Solar energy appears to be the only form of renewable that can be exploited at level that matches the world’s growing needs.
Solar energy appears to be the only form of renewable that can be exploited at level that matches the world’s growing needs. However, it is equally necessary to find efficient ways to store solar energy in order to ensure a consistent energy supply when sunlight is scarce. One of the most efficient ways to achieve this is to use solar energy to split water into hydrogen and oxygen, and get the energy back by consuming hydrogen in a fuel cell. But collecting solar energy on a large and sustainable scale means that such cells must be made from materials that are cheap, abundant, and have 10% solar to hydrogen conversion efficiency. Publishing in Nature Communications, an EPFL-led team of scientists has found a method to create a high-efficiency, scalable solar water splitting device using cheap materials.
Although one of the best means of sourcing renewable energy, solar systems cannot consistently produce adequate energy since sunlight varies from time to time and place to place. A solution to this problem is a device that can store energy in the form of hydrogen for later use, offering a consistent output over time with very little pollution.
One of the most sustainable methods of producing hydrogen is photoelectrochemical (PEC) water-splitting. Solar energy is used to break water molecules into hydrogen and oxygen through a process called “hydrogen evolution reaction”. This reaction requires a catalyst, which is a chemical agent that increases its speed. In PEC water-splitting devices, a common catalyst used to split water is platinum, which is deposited on the surface of the solar panel’s photocathode – the solar panel’s electrode that converts light into electric current.
A research team at EPFL has now found a way to make efficient solar-powered water splitting devices using abundant and cheap materials. The group of Xile Hu developed a molybdenum-sulfide catalyst for the hydrogen evolution reaction, and the group of Michael Grätzel developed copper oxide as a photocathode. The researchers found that the molybdenum sulfide can be deposited on the copper oxide photocathode for use in PEC water splitting through a simple deposition process that can be easily expanded onto a large scale.
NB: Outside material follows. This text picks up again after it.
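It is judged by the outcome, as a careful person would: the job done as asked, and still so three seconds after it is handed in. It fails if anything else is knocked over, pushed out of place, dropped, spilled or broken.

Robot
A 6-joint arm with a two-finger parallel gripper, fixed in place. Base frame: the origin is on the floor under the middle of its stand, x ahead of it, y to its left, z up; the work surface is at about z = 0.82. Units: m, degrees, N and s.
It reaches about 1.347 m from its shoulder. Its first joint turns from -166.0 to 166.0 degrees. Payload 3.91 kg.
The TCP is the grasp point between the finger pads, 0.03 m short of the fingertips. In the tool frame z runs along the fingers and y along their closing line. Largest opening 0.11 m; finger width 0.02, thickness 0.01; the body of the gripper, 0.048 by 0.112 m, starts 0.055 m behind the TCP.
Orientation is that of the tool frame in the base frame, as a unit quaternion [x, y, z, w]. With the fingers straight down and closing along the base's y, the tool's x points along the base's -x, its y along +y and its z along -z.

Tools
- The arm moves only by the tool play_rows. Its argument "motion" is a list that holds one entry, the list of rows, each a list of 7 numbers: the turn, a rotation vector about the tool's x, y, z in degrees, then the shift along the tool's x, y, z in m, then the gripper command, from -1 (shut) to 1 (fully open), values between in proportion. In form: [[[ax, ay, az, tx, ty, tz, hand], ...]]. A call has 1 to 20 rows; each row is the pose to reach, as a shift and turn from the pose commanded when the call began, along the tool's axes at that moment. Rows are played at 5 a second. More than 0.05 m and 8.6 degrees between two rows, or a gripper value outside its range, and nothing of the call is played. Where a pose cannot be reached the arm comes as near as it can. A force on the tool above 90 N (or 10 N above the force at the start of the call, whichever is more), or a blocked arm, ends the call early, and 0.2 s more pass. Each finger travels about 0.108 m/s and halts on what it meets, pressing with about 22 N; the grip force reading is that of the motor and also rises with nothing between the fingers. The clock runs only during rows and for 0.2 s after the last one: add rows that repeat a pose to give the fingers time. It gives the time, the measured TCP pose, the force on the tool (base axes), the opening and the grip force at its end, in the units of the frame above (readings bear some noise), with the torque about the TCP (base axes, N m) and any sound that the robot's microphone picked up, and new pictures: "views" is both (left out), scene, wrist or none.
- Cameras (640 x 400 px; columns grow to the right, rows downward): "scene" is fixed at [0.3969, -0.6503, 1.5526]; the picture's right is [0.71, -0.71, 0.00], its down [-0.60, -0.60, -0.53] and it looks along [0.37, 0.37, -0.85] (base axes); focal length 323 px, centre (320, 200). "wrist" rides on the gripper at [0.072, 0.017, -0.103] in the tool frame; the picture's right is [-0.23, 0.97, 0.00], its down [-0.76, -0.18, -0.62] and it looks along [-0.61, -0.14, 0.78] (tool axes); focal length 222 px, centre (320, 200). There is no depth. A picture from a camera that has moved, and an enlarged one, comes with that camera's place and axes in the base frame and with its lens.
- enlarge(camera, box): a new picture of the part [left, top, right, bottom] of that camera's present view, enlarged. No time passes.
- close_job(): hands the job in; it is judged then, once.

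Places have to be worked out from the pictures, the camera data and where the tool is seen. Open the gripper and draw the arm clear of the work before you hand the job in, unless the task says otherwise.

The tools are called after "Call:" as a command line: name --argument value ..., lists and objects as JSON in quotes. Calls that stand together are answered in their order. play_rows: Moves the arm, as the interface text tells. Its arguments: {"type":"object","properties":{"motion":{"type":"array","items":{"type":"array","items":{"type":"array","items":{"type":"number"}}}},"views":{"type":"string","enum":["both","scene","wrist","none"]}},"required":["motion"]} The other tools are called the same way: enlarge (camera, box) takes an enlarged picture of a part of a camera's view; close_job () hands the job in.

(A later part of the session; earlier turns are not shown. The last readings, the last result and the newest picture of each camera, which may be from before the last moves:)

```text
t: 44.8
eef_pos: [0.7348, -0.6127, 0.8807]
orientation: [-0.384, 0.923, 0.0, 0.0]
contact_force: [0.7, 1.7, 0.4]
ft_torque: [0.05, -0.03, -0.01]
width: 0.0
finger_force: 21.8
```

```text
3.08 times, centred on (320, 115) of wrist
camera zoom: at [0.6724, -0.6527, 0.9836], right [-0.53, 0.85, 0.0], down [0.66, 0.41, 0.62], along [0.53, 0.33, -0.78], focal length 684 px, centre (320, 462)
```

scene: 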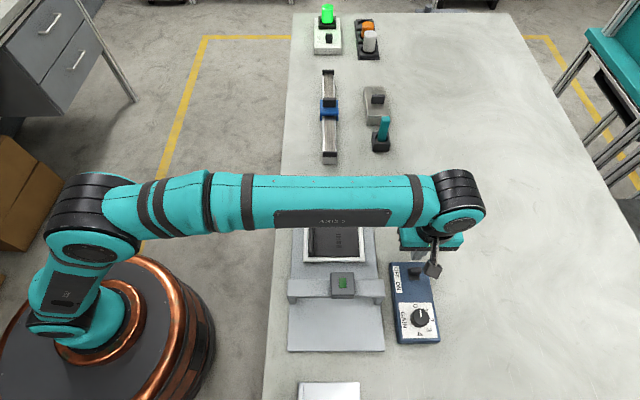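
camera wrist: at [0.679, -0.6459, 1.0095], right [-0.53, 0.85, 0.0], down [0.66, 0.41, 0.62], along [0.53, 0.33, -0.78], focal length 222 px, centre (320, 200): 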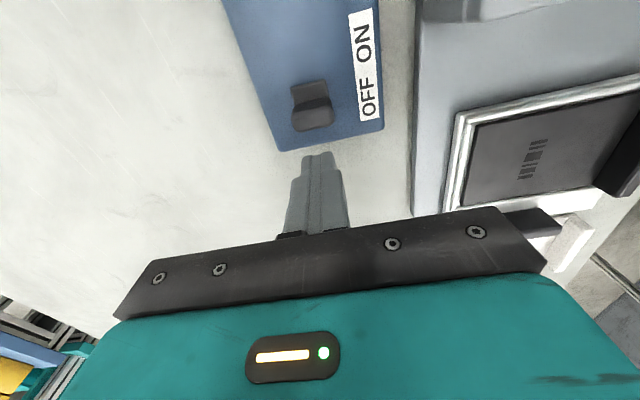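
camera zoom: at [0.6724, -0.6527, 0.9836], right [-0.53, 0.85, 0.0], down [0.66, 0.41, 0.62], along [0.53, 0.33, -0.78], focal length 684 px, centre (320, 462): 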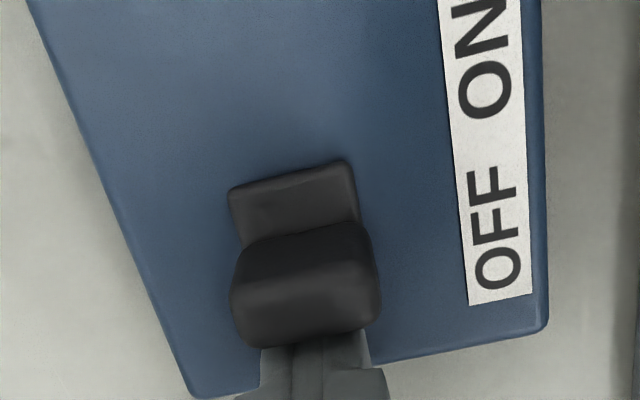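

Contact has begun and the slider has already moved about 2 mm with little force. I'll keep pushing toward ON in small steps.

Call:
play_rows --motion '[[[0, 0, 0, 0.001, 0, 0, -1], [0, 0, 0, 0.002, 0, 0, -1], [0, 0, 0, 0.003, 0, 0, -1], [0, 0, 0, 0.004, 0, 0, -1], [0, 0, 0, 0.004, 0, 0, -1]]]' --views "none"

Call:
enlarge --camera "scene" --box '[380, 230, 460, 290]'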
The technique shows comparable efficiency to other hydrogen evolution reaction catalysts like platinum, it preserves the optical transparency for the light-harvesting surface and it shows improved stability under acidic conditions, which could translate into lower maintenance. But more importantly, both the catalyst and the photocathode are made with cheap, earth-abundant materials that could greatly reduce the cost of PEC water-splitting devices in the future. According to senior author Xile Hu, the work represents a state-of-the-art example for solar hydrogen production devices.